Am einfachsten scheint es mit der Kohle zu sein. Ende März 2022, also noch vor den entsprechenden Entscheidungen der Europäischen Kommission, hat Polen ein Embargo für russische Kohle auferlegt. Polen importierte jedes Jahr etwa 9 Millionen Tonnen Kohle aus Russland. Diese Importe wurden durch den niedrigen Preis der russischen Kohle im Vergleich zur inländischen Kohle diktiert. Die russische Kohle wurde hauptsächlich zum Heizen in kleinen Heizwerken und Heizräumen in Privathaushalten verwendet, und die Heizperiode 2021/2022 ist beinahe zu Ende. Aus technologischen Gründen wurde sie nicht zur Stromerzeugung verwendet. Die polnische Energiepolitik geht von der Dekarbonisierung der Wirtschaft und der Schließung des letzten Steinkohlebergwerks in Polen spätestens 2049 aus, aber in der aktuellen Situation ist es möglich, dass die Kohleförderung für kurze Zeit erhöht wird und die Importe aus Russland vor dem Beginn der Heizperiode 2022/2023 damit ersetzt werden.

Die Situation in Bezug auf die Gasversorgung ist auch nicht schlecht. Polen verbraucht derzeit rund 20 Milliarden m3 Gas pro Jahr, davon 5 Milliarden m3 kommen aus inländischer Förderung, knapp 5 Milliarden m3 erreichen Polen in verflüssigter Form auf dem Seeweg bis zu dem im Jahr 2016 in Betrieb genommenen Gasterminal in Swinemünde. Über 50% des polnischen Gasbedarfs wird durch Importe aus Russland gedeckt. Von dort aus fließen 10 Milliarden m3 Gas pro Jahr nach Polen im Rahmen des sogenannten Jamal-Vertrags. Der Jamal-Vertrag läuft Ende dieses Jahres aus und Polen will ihn nicht verlängern. Es ist geplant, die Gasimporte aus dem Osten endgültig einzustellen und durch Gas aus dem Norden zu ersetzen. Die Gaspipeline Baltic Pipe wird gebaut, die Gas von Norwegen über Dänemark nach Polen leiten wird. Die Fertigstellung des Baus ist für den Herbst dieses Jahres geplant und dieser Termin ist nicht gefährdet. Die Kapazität dieser Verbindung wird auf 10 Milliarden m3 Gas pro Jahr berechnet, was genau dem entspricht, was Polen derzeit in Russland kauft. Darüber hinaus wird das LNG-Terminal in Swinemünde ausgebaut. Seine Kapazität wird um 50% auf 7,5 Milliarden m3 Gas pro Jahr erhöht. Es sollte hinzugefügt werden, dass die Kapazität der Gasspeicher in Polen 2,9 Milliarden m3 beträgt und sie sind derzeit zu mehr als 60% gefüllt.
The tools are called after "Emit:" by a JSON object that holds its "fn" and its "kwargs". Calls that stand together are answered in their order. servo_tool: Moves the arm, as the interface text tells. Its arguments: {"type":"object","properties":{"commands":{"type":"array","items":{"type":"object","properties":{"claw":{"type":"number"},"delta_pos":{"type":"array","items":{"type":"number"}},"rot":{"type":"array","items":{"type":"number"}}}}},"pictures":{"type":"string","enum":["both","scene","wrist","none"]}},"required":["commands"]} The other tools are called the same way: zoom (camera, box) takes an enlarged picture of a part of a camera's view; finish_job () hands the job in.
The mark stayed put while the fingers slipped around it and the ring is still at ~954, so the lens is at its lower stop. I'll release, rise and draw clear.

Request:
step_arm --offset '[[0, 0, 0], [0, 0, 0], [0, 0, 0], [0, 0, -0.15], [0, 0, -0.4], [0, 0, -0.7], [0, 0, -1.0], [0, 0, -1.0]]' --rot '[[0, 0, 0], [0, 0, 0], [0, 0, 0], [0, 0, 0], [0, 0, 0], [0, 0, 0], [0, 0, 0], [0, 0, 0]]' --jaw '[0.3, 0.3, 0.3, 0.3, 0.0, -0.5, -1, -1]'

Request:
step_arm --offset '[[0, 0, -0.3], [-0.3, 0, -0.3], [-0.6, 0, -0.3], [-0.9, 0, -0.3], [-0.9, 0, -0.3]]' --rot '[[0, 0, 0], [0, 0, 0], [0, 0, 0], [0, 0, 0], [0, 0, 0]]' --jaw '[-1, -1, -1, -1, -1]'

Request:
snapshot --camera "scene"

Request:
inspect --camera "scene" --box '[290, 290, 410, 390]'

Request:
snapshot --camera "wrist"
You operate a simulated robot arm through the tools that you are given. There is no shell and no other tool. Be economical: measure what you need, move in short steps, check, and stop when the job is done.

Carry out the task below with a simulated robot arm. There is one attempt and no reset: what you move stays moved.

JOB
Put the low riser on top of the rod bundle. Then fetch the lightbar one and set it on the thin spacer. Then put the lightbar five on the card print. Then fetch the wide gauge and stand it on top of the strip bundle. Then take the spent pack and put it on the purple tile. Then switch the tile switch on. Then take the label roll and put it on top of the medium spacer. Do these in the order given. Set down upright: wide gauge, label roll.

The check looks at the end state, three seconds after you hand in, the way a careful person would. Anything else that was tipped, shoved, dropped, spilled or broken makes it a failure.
Die schwierigste Situation ist mit Erdöl. Polen importiert jährlich 16 Mio. Tonnen Erdöl aus Russland, was 65% des polnischen Bedarfs entspricht. Der Rest wird auf dem Seeweg zum Terminal in Danzig transportiert, hauptsächlich aus Saudi-Arabien, den Vereinigten Staaten und Norwegen. Es ist erwähnenswert, dass Polen im Jahr 2000 zu 93% von russischen Öllieferungen abhängig war. Technisch gesehen ist Polen bereit, russisches Erdöl durch das Öl zu ersetzen, das Polen auf dem Seeweg erreicht. Das bereits erwähnte Ölterminal in Danzig ist für große Abnahmen vorbereitet und durch eine Ölpipeline mit den größten polnischen petrochemischen Anlagen im Mittelpolen (Płock) verbunden. Diese Anlagen verarbeiten hauptsächlich Erdöl aus Russland, aber technologisch gesehen sind sie sowie kleinere polnische Raffinerien für die Verarbeitung anderer als russischer Rohstoffe vorbereitet. Dennoch wäre eine kurzfristige Abkehr vom russischen Öl im Gegensatz zur Kohle oder zum Gas für Polen sehr schwierig, und der erwartete drastische Preisanstieg würde zweifellos einen wirtschaftlichen und sozialen Schock verursachen. Ähnliche Herausforderungen gab es schon früher, insbesondere in den 70er Jahren des 20. Jahrhunderts. Sie wurden aber bewältigt.